> [Material provided]
.....

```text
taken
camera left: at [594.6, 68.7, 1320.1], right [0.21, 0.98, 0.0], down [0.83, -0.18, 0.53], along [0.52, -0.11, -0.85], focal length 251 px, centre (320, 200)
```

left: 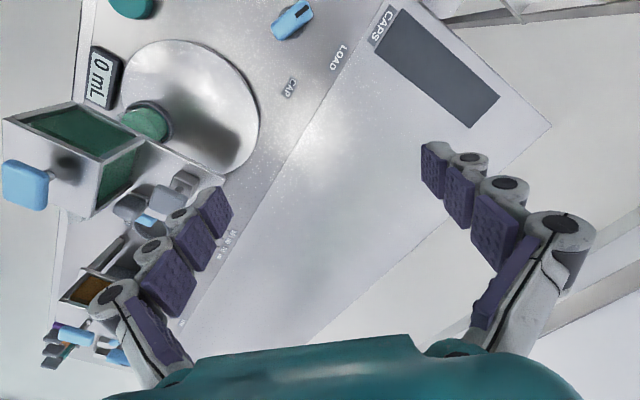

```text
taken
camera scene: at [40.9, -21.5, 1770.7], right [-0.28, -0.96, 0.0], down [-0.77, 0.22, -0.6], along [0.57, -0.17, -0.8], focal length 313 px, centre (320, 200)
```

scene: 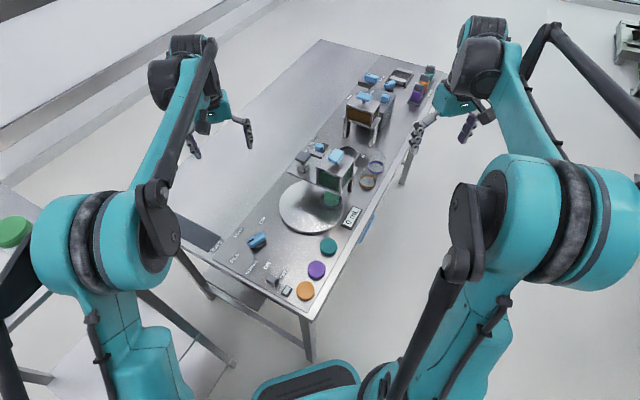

.....

> [Exercise requirements] Leave the pictures out, and print every line of the listing exactly as written.

> [Written solution]
```text
taken
camera left: at [594.6, 68.7, 1320.1], right [0.21, 0.98, 0.0], down [0.83, -0.18, 0.53], along [0.52, -0.11, -0.85], focal length 251 px, centre (320, 200)
```

left: 

```text
taken
camera scene: at [40.9, -21.5, 1770.7], right [-0.28, -0.96, 0.0], down [-0.77, 0.22, -0.6], along [0.57, -0.17, -0.8], focal length 313 px, centre (320, 200)
```

scene: 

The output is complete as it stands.